On entendait enfin -et la musique de l’Air, dans l’immense nef, y était à son affaire- les “Fanfares liturgiques” d’Henri Tomasi, compositeur dont on regrette aussi (mais il y en a tant, de ces Français négligés par les Français eux-mêmes) qu’il soit si peu joué. Je les avais entendues déjà, ce sont quatre pièces sombres et d’une grande force qui mettent en valeur les cuivres -Tomasi, parmi les nombreux concertos qu’il a écrits, a servi la trompette, le trombone, le saxophone (deux fois) Les “Fanfares liturgiques” sont des pièces extraites de l’opéra “Don Miguel de Manara” où Miguel, une sorte de Don Juan, va, lui, se repentir et finir dans la sainteté. La première fanfare, “Annonciation”, rappelle celle de “La Péri” de Paul Dukas. La deuxième, “Evangile”, se construit autour d’un long solo de tuba encadré par ses camarades, musique de grande sobriété. La troisième, “Apocalypse” fait place à des cors triomphants épaulés par les trompettes, comme une chant de victoire.

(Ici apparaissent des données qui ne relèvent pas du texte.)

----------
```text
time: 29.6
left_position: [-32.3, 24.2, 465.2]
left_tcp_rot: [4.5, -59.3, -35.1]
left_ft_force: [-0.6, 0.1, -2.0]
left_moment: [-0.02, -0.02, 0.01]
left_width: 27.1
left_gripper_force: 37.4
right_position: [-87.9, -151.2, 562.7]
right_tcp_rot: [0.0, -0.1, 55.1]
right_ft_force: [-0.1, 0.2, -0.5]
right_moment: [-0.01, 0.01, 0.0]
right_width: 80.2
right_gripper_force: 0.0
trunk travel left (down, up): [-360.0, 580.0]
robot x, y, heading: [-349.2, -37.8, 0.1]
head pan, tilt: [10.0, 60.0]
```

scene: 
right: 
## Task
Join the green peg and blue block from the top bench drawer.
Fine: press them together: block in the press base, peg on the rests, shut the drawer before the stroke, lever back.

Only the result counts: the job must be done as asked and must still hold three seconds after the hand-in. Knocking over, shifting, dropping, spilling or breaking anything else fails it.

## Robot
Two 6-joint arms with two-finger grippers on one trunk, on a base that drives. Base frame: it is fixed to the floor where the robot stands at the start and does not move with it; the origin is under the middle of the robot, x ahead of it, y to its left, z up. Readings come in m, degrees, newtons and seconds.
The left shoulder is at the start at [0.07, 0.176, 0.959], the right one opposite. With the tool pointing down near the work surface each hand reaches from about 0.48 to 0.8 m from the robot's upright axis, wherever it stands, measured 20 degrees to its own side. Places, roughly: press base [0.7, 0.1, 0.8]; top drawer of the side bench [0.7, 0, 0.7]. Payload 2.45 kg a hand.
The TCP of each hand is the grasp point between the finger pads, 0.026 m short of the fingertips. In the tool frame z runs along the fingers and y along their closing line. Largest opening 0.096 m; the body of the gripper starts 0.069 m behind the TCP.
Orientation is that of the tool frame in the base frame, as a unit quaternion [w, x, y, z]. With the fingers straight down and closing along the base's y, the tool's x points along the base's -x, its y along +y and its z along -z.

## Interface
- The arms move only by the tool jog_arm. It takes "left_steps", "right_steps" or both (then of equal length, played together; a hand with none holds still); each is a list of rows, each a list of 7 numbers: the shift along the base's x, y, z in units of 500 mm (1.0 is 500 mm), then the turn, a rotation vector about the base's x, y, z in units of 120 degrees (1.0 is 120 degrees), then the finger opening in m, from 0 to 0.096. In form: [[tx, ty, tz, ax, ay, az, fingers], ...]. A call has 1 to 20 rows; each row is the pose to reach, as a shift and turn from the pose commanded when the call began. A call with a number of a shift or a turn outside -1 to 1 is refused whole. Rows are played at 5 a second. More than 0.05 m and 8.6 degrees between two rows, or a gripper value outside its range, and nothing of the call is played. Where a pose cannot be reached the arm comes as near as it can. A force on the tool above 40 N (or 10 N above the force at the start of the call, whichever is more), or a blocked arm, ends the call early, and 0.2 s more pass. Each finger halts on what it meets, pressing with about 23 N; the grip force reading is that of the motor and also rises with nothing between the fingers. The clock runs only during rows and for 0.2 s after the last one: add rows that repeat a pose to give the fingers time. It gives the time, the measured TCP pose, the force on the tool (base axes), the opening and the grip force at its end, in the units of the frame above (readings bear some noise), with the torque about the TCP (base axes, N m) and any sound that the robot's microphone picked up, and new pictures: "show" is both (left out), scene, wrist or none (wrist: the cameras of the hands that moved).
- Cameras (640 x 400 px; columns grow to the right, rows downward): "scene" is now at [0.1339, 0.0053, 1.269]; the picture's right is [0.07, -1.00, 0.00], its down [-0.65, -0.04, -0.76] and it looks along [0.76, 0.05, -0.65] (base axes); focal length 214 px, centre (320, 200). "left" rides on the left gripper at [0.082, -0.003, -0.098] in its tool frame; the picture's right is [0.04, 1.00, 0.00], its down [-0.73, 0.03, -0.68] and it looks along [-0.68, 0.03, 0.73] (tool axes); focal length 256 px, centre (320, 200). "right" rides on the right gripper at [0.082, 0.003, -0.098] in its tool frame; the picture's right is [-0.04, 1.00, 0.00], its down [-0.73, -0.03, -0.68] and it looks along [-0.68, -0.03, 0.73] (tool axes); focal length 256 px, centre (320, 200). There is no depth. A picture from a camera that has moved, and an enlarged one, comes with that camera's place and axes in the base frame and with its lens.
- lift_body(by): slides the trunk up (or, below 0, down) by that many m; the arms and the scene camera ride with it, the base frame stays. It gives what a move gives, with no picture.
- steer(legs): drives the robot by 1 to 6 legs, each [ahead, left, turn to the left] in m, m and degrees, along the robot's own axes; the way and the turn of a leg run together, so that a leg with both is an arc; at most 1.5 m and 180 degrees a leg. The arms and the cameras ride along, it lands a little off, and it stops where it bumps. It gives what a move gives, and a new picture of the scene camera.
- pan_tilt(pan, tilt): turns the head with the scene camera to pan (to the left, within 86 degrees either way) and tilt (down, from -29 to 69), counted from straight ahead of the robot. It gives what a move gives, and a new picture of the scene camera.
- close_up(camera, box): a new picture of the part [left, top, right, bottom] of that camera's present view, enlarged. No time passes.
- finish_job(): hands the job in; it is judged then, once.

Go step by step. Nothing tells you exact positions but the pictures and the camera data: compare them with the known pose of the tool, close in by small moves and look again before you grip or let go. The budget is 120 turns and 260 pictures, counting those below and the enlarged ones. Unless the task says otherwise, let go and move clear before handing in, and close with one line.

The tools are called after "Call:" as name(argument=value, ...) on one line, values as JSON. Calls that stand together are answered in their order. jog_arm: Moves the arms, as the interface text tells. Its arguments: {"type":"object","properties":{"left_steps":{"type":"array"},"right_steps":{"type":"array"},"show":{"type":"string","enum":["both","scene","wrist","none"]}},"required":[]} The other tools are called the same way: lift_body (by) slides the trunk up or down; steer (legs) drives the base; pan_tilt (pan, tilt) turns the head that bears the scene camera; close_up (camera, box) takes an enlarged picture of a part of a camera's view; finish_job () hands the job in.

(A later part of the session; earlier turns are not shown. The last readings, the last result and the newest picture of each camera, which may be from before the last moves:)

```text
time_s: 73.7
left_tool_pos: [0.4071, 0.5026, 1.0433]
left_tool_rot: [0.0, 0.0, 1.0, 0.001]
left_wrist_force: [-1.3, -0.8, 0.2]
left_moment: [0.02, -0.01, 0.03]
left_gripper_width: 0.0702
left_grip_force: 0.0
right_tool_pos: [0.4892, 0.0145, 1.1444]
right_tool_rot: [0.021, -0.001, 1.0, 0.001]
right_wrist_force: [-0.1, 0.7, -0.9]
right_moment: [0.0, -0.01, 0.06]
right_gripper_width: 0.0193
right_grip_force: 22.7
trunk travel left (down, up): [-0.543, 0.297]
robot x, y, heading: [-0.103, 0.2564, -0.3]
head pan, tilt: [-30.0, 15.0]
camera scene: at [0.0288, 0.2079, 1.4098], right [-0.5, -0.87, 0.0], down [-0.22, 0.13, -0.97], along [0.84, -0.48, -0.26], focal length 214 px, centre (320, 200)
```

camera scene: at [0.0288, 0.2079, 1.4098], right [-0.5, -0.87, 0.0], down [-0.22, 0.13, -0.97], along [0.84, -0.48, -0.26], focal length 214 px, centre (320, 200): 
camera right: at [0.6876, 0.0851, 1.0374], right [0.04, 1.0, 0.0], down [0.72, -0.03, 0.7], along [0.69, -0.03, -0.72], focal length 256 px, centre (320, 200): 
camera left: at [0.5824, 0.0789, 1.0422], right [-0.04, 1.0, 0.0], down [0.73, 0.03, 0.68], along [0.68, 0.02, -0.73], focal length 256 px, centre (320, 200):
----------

La dernière, “Procession du Vendredi-Saint”, évoque ces noires cérémonies des pays méditerranéens (Tomasi était corse), sur un thème inspiré d’abord du “Dies Irae”, les instruments entrant en scène les uns après les autres, avant une fin presque mystique, comme une méditation cuivrée.

Les héritiers d’Ibert et de Tomasi étaient là. Heureux qu’on joue leurs ancêtres. On aimerait qu’ils n’aient plus à faire ce déplacement, devant s’y consacrer chaque soir.



Orchestre de la musique de l’Air et de l’Espace, direction Claude Kesmaecker: Milhaud (Fanfares de la liberté) Ibert (Suite élisabéthaine) Bartok (Concerto pour piano n° 3 avec Roustem Saitkoulov, piano) Tomasi (Fanfares liturgiques) Cathédrale Saint-Louis des Invalides, Paris, le 12 décembre.